Bly, of St. Paul, had a milelong curriculum vitae that reflected a lifetime of writing, teaching, mentoring, editing and pamphleteering -- even designing personalized crossword puzzles.
She was formidable -- a tall, three-masted ship of a woman who could, in person or on the page, slice cleanly through pettiness, cruelty, shoddiness, dissembling or wrongdoing. Anyone engaging her in a casual "hello" could expect to be conscripted into action.

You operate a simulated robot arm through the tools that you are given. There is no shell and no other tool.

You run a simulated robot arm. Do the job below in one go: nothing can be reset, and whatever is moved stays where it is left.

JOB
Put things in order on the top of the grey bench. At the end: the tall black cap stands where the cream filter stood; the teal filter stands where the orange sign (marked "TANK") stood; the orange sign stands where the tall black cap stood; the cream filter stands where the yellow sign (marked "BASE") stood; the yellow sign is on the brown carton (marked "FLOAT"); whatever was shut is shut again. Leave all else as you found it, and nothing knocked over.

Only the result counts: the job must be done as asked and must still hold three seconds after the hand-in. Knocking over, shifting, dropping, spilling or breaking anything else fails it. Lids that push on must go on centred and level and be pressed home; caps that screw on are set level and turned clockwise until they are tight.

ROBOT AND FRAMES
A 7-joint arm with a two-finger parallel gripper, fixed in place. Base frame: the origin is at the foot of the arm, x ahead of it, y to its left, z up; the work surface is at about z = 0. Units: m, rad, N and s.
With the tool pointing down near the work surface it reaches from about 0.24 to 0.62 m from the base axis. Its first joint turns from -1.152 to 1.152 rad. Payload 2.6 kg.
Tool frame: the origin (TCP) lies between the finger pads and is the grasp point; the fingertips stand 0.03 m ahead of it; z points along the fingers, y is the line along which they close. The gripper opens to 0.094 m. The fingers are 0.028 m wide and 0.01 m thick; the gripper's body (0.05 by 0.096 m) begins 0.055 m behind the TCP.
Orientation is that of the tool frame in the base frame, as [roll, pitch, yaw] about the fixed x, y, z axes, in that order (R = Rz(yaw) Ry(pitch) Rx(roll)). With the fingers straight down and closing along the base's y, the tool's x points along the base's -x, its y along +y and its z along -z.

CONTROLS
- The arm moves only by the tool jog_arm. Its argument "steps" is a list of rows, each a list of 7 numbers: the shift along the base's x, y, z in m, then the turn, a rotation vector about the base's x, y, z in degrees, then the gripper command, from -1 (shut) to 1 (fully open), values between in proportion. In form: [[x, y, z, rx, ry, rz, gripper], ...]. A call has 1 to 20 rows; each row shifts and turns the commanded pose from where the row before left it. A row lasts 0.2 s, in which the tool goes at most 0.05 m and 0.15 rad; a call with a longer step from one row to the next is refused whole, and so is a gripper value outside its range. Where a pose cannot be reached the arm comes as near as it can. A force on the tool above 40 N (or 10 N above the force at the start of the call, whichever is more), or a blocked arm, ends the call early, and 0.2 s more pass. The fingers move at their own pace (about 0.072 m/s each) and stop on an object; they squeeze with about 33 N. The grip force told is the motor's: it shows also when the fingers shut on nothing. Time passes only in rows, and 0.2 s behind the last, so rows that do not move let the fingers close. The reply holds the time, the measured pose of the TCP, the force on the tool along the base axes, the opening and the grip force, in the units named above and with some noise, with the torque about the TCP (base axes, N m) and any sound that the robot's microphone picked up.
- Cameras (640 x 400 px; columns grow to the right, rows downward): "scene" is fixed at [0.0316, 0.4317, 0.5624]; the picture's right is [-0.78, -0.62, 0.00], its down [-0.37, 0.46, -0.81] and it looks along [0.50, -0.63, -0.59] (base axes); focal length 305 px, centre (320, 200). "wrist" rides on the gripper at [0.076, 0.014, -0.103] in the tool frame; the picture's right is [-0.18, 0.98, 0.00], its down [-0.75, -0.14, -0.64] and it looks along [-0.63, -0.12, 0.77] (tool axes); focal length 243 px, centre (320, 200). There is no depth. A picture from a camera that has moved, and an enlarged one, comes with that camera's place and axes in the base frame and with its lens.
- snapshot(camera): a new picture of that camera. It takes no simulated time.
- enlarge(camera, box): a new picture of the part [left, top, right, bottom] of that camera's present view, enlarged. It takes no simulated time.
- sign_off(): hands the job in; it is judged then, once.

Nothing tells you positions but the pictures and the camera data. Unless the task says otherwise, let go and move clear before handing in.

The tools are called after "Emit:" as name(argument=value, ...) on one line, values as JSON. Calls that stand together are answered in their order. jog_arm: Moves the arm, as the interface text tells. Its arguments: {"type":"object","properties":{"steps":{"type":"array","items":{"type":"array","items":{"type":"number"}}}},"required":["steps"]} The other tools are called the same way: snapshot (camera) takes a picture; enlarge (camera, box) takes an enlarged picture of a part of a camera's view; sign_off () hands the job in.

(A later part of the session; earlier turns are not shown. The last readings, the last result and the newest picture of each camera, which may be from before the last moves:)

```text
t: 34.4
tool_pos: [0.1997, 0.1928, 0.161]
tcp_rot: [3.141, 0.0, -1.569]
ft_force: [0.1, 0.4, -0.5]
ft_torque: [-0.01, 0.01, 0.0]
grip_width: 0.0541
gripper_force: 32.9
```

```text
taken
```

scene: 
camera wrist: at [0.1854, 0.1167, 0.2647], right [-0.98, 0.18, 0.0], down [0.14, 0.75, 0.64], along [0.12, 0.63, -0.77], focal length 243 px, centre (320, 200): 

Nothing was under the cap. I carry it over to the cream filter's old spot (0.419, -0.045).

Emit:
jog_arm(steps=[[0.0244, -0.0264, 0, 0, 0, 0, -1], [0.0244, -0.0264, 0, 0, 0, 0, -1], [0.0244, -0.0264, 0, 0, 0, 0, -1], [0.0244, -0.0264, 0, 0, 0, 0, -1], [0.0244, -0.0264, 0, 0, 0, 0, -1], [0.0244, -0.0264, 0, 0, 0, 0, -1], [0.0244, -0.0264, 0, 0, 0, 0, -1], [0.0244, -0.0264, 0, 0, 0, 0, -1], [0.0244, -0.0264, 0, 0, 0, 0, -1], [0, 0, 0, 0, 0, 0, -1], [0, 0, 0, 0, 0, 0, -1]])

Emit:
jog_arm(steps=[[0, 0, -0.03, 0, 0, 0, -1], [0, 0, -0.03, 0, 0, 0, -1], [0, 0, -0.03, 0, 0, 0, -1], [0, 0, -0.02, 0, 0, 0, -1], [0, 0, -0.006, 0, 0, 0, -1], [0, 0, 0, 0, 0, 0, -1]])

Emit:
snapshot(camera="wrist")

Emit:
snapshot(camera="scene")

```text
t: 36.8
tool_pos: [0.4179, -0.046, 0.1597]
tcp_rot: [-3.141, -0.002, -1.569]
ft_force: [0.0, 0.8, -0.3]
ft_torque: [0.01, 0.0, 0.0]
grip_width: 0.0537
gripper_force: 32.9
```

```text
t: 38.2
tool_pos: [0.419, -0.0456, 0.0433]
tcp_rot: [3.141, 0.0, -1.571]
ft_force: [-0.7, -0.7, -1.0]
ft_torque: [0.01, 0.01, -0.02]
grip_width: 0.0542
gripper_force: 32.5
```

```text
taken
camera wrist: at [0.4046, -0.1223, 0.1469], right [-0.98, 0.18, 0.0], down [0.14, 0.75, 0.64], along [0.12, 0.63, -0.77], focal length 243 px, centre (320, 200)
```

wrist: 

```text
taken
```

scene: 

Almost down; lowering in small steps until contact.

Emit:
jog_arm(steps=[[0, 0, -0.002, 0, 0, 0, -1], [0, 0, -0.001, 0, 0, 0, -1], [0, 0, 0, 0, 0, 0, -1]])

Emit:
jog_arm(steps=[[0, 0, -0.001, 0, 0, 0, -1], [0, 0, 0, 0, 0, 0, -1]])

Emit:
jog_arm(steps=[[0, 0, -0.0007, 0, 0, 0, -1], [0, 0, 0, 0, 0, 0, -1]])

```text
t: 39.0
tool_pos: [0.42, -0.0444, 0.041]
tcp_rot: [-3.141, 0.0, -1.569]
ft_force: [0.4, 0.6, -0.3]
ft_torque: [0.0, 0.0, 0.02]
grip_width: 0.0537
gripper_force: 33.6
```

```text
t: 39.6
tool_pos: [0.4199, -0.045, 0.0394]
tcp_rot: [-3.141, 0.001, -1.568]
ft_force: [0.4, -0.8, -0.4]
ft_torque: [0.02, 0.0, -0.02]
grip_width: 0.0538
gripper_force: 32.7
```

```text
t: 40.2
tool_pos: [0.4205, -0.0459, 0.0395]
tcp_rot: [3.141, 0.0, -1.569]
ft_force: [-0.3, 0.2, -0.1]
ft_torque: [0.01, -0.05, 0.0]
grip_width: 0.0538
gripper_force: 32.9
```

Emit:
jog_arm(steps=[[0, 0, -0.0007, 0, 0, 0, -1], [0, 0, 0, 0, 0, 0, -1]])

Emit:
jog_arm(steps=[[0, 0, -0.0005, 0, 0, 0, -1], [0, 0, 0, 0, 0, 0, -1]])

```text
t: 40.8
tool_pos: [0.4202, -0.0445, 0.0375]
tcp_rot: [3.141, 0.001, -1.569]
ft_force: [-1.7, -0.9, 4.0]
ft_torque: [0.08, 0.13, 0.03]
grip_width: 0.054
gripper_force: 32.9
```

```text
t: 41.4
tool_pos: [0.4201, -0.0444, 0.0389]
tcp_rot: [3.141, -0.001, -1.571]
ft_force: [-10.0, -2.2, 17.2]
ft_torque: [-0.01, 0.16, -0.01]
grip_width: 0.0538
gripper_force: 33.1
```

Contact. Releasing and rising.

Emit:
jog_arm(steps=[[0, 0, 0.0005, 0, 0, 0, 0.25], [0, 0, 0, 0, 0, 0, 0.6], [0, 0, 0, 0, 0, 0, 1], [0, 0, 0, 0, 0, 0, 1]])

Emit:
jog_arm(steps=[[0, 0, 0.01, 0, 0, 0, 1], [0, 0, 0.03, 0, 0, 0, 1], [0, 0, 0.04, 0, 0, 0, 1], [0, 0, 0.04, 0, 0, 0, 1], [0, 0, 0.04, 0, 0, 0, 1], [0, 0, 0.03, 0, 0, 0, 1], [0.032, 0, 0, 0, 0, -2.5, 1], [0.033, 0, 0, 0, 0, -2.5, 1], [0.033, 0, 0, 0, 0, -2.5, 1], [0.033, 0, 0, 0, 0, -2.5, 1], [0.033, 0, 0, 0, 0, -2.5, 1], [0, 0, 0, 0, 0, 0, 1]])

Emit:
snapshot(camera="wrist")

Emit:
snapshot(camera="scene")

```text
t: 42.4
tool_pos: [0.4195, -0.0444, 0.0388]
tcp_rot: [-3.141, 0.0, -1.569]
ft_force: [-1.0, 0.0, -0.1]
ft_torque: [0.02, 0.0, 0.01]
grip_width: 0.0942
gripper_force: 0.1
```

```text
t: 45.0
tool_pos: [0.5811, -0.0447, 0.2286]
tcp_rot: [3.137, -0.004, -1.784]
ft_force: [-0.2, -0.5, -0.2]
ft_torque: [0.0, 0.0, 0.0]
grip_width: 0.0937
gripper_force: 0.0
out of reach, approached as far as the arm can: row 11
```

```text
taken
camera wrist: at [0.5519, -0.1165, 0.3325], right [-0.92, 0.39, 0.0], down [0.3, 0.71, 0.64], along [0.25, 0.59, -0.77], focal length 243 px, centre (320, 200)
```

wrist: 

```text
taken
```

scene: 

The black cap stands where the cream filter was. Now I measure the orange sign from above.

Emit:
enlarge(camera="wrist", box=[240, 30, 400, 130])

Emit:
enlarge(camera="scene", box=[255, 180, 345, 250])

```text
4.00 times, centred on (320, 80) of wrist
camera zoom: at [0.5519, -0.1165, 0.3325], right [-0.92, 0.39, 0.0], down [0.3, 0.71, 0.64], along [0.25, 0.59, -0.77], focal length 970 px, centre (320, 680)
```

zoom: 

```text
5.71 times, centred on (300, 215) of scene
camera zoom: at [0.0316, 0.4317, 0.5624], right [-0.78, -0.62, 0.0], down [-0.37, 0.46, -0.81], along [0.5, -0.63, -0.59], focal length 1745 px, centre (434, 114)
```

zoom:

She was equally funny, Holm said, recalling a dinner party at which Bly assured a picky eater that the "ram's milk" he was drinking from her farm was 100 percent organic. It took a while for the joke to sink in, Holm said.
Prairie light
Bly was born in 1930 in Duluth, Minn., to Russell and Mildred McLean. It was a childhood shadowed by war (all three of Bly's brothers were in uniform during World War II) and her mother's suffering (Mildred McLean died of tuberculosis when Carol was 12). She married Robert Bly in 1955, and the two joined forces against the Vietnam War, Watergate, nuclear testing and other issues in their own writings and a series of magazines they published together: The Fifties, The Sixties and The Seventies.
Their farmhouse in Madison, Minn., was an international hub for writers, poets and translators of every kind. Holm was a frequent visitor, as were James Wright, Donald Hall, Lewis Hyde, Louis Simpson, Tomas Tranströmer, Fred and Freya Manfred and many others.